Using Microsoft Excel, I have constructed a multiple regression analysis using Cubs ticket prices from 1991-2004 as the dependent variable, and the above eight variables as the independent variables. I am presenting this work as an initial model now, but will refine it over time.
The model is this:
Cubs ticket price = -7.199 + (11.095 * Cubs win %) + (8.538E-08 * Cubs Payroll) + (0.552 * White Sox Tickets) + (.538 * MLB Avg Ticket Price) + (-1.221E-06 * Avg. Attendance) + (-0.004 * CPI) + (-0.0004 * GDP) + (0.0001764 * total attendance)
Using this model, which has a (coefficient of determination of 99.2%) I have calculated the Cubs projected ticket price for each of the previous 14 years. I have also listed the actual ticket price, and the deviation from the model.
Obviously, there are some glitches in this model because there are negative components (CPI, GDP, and average attendance). One of the causes, I believe is that when performing a multiple regression analysis the independent variables are assumed to be infact independent. Well, the MLB average ticket price is actually partially dependent on the Cubs, and the White Sox, so I will eliminate it in my next attempt. I also used Cubs attendance in total, and average Cubs attendance per game. I was attempting to account for the strike shortened years, but having both seems to be degrading the quality of my model. As a result, I will eliminate the average attendance per game because it has a lower coefficient of determination. Finally, because the coefficient of determination is only 1.4% for the Cubs winning percent, I will eliminate this variable.

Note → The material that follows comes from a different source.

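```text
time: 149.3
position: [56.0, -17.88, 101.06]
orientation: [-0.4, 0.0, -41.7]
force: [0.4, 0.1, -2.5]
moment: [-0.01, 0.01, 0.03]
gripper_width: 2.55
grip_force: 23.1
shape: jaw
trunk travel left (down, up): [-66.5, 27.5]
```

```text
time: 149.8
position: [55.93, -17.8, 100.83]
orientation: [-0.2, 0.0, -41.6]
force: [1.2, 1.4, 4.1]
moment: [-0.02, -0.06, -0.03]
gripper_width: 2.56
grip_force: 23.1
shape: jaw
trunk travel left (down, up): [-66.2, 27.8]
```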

I will run a second multiple regression analysis to determine Cubs ticket prices (dependent variable) using the Cubs Payroll, White Sox average ticket price, Total Home Attendance, CPI, and GDP as the independent variables.
After meeting with a professor of mine (thanks to Rex Cutshall), I decided to remove the GDP level because it had a high correlation with the CPI level. This time, my regression results had a coefficient of correlation of 98.12%. However, the p-values, which are a measure of significance were too large on all of my variables, except the White Sox Average ticket price. Below are the results of the third regression I ran.
Additional Trials & Conclusion
At this point, I tried monkeying around with the different variables to try and strike a balance between model significance, model accuracy, and common sense. What I ended up doing was a procedure vaguely similar to a stepwise regression. In a stepwise regression, you begin looking for the variable with the highest coefficient of determination, and then you find the two variable multiple linear regression with the highest coefficient of determination, and keep adding variables until you add an insignificant variable.
I just started with the average White Sox ticket price, because it has consistently had a low p-value in trials #1-3. I then added the Cubs Payroll and found that both variables were significant (p value below .05). However, when I added in the Cubs attendance, I found that the third variable was statistically insignificant.
So, I will conclude this mess by saying: The best model I care to create of the Cubs Ticket Price relies on the average White Sox ticket price, and the Payroll for the Cubs. These two variables form a model which explains 97.9% of the Average Cubs ticket price, and both variables are significant.